If I ever get another HT it will be Ti or Steel to soak up a little. I lean towards Ti because of it's longevity, but towards steel for its AFFORDABILITY. I will say my Mamasita was the best of both, with the carbon stays. Then I added a carbon post and it got even better. Then I sold it for my Big Mama, so I could roll over everything in my path! :)

grannygear said...


So you think a steel frame would ride nice enough compared to a 'Sita to give up the light weight and snappy ride?


Guitar Ted said...

MT, if I might make an observation: The thing with steel is that it can be nice and comfy- (Milwaukee Bicycle Company 29"er), but that verticle compliance is also manifested in lateral compliance to some degree. You have no "free lunch" with steel in that regard.

Something like the Mamasita/Selma, on the other hand, is vertically compliant due to the stay design, and stiff under power due to the Scandium construction/design. The ultmate in this regard is the Dos Niner.

So I think you can have your cake and eat it too, but not so much with a steel frame.

grannygear said...

GT...see, that is what I am thinking too. I am leaning more and more to the best performance under pedaling and less to the smooth as silk, but noodly.

The thing is, I think that, true to the nature of a good spring, the steel frame puts some of that 'swing' at the BB into forward motion at some point, but I could be wrong.

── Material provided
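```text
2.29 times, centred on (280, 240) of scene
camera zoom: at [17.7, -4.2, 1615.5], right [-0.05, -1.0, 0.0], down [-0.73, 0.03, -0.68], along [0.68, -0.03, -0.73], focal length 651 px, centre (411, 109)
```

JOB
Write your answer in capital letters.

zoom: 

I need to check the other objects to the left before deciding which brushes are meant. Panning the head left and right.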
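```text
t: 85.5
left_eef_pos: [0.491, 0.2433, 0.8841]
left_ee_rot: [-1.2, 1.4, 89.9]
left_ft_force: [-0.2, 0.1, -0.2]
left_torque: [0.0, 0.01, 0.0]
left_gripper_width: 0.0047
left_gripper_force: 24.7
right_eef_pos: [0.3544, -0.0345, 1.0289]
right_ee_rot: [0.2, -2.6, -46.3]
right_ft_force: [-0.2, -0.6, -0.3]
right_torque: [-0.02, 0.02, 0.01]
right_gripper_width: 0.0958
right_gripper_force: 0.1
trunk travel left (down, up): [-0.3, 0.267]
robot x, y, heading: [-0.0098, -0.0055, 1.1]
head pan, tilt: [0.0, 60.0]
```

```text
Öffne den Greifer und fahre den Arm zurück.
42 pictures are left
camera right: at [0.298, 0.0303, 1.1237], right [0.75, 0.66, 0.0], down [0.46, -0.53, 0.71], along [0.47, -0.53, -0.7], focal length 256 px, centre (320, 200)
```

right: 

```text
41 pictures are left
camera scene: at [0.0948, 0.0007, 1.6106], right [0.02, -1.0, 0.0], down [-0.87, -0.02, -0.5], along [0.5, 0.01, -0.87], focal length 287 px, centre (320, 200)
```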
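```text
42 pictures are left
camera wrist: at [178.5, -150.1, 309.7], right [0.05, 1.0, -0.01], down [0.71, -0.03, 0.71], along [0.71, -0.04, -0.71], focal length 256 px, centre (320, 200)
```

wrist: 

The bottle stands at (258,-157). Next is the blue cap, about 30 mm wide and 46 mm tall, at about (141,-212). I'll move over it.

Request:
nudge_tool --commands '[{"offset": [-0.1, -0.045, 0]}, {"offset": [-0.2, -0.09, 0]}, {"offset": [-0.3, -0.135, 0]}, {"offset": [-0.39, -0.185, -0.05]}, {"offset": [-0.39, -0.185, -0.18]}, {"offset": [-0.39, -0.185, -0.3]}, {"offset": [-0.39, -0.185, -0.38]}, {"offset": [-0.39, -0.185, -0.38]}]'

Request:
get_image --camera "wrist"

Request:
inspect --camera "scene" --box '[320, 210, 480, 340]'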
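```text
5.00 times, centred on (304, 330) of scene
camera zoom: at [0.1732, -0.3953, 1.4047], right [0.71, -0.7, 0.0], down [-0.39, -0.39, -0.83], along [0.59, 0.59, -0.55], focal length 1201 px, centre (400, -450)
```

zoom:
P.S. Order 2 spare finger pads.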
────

I am going to borrow a Dos Niner for a putt when it gets it's Reba fixed. Should be interesting.

Anonymous said...

I've been thinking alot about this lately. I love my steel frame (XXIX), but I've had my eye on adding a Misfit Dissent. The XXIX will be with me for years, but I'd love to drop a little weight and maybe add a little stiffness to the frame.
I ride in the mountains of Utah and either stand and climb or hang back and roll the descents. I'm wondering how much the steel does for me when I don't spend that much time in the saddle.
Or maybe I'm just going through that time of year when the slopes are turning to mush and the trails are still melting. I think I just need to ride.

Anonymous said...

Steel IS real.
Aluminum IS real.
Carbon IS real.
Titanium IS real.
Scandium IS real.
People’s false perception of reality IS real.
Riding Mountain Bikes IS real fun.

Ride any of the above that are poorly designed & they will ride harsh, rigid, flexible in the wrong place or too stiff in the wrong place. You can buy any of the above that are extremely heavy or light. If you want a well-designed bike that is comfortable to ride, handles well, & accelerates well, it will cost you. Qualified engineers make decent money & quality materials are more expensive than inferior materials. A frame that works for you may not work for me, materials, geometry, and material manipulation all affect the way a frame works. Just as important is your size, height, weight, ride ability & geography you ride in.
If you have it ride it. If you’re purchasing, ride it before buying it.

Forget Medical Marijuana, legalize PCT.